**What is expected**
Filter the lines below, copying only those with the string "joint".

>> begin Data extract

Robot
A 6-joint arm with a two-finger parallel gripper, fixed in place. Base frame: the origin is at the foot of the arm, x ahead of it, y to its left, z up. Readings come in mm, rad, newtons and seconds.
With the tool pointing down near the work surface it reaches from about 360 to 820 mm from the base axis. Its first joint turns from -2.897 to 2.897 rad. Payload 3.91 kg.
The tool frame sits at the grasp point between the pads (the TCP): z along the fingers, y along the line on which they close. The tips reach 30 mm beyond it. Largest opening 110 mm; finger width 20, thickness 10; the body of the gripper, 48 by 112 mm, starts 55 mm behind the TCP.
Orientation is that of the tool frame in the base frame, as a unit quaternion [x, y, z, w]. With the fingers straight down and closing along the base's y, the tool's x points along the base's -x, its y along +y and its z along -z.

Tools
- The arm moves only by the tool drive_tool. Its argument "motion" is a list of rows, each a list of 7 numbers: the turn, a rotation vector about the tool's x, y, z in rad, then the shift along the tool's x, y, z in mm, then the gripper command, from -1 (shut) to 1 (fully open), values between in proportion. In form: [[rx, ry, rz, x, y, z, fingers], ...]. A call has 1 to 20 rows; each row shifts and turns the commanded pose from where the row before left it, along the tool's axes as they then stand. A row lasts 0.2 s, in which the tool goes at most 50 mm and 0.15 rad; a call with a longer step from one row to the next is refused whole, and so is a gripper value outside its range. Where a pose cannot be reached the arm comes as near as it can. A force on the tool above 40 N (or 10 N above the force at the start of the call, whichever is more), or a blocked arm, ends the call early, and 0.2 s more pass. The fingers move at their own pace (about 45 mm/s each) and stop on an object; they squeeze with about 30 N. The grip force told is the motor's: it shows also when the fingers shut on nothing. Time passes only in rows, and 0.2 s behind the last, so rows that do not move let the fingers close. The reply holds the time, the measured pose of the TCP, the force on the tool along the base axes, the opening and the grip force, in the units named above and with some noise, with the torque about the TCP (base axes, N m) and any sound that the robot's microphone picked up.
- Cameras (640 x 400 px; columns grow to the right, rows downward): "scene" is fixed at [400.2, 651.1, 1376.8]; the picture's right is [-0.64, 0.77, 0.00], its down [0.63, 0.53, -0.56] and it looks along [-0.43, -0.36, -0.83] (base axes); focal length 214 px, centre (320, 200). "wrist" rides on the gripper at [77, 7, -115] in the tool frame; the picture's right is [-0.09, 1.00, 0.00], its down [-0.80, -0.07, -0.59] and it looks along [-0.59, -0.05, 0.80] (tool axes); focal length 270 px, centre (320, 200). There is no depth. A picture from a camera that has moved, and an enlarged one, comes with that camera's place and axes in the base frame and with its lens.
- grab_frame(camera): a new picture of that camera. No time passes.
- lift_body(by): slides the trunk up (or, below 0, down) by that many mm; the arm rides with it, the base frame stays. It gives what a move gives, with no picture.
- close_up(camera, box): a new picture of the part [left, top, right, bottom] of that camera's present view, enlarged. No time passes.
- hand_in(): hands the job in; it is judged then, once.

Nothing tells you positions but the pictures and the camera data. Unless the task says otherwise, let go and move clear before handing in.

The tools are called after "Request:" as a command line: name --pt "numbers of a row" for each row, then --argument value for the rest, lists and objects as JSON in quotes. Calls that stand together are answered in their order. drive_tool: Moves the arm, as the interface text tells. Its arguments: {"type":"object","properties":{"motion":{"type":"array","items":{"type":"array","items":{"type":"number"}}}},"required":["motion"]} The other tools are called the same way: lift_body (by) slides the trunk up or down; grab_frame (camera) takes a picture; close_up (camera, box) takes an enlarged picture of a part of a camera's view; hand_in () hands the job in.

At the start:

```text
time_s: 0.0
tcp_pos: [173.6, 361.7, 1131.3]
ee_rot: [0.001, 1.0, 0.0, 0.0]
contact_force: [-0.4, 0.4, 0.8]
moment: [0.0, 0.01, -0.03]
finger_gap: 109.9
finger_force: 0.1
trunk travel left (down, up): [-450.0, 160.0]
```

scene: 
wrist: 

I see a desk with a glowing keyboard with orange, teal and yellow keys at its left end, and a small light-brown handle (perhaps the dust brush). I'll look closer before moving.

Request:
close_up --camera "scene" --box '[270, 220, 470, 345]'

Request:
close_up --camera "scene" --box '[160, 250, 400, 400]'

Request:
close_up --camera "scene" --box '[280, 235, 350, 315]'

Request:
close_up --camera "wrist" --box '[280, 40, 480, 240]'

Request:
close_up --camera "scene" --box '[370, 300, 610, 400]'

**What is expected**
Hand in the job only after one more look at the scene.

>> end Data extract

**Correct answer**
A 6-joint arm with a two-finger parallel gripper, fixed in place. Base frame: the origin is at the foot of the arm, x ahead of it, y to its left, z up. Readings come in mm, rad, newtons and seconds.
With the tool pointing down near the work surface it reaches from about 360 to 820 mm from the base axis. Its first joint turns from -2.897 to 2.897 rad. Payload 3.91 kg.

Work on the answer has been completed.